Given request:
Copy the part of the supplied passage from the words "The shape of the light" through the words "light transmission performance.".

:: Supplied passage

As shown in fig. 1-3 c, each pixel unit 200 includes three sub-pixels 300 with different light emission colors, namely a first sub-pixel 310, a second sub-pixel 320 and a third sub-pixel 330. Each sub-pixel 300 is preferably shaped as an isosceles triangle, more preferably as an equilateral triangle. The area of the sub-pixels is not particularly limited and may be selected as needed, but it is preferable that the sub-pixels of the same emission color have the same area and the sub-pixels of different emission colors have the same or different areas.

It is understood that the sub-pixel 300 corresponds to a light emitting unit, and can emit light of different colors according to the kind of the light emitting unit, which can be a color combination of a common display unit, such as a red, blue, and green combination. In one embodiment, the first sub-pixel 310 is a red sub-pixel, the second sub-pixel 320 is a green sub-pixel, and the third sub-pixel 330 is a blue sub-pixel.

In the present invention, the light emitting regions 20 refer to regions capable of emitting light of a specific color, each light emitting region 20 is formed by combining adjacent sub-pixels 300 in adjacent pixel units 200, each sub-pixel 300 corresponds to one light emitting unit, and the light emitting colors of the sub-pixels 300 in the same light emitting region 20 are the same in the present invention.

The shape of the light emitting region 20 is related to the shape of the sub-pixel 300, and the light emitting region 20 may be a regular polygon, and preferably, the light emitting region 20 is a regular hexagon, so as to maximize the ink deposition area and increase the light emitting area without affecting the light transmission performance.

In one embodiment, the light emitting region 20 has a hexagonal shape and the sub-pixels 300 have a triangular shape. In one embodiment, the light emitting region 20 is a regular hexagon, and the sub-pixels 300 are isosceles triangles. Thus, an arrangement structure can be formed in which each light emitting region is surrounded by six light emitting regions having different light emitting colors from the light emitting region, and the light emitting colors of adjacent light emitting regions are different from each other.

::::
:: Data extract

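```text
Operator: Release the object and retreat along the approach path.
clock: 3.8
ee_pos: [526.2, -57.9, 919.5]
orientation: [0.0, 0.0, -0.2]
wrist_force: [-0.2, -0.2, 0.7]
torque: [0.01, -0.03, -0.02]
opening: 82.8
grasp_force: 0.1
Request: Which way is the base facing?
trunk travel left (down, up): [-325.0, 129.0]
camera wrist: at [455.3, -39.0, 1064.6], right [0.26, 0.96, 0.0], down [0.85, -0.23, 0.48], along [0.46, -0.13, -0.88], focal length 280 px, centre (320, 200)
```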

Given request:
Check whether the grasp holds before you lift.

::::

Answer to the problem:
The shape of the light emitting region 20 is related to the shape of the sub-pixel 300, and the light emitting region 20 may be a regular polygon, and preferably, the light emitting region 20 is a regular hexagon, so as to maximize the ink deposition area and increase the light emitting area without affecting the light transmission performance.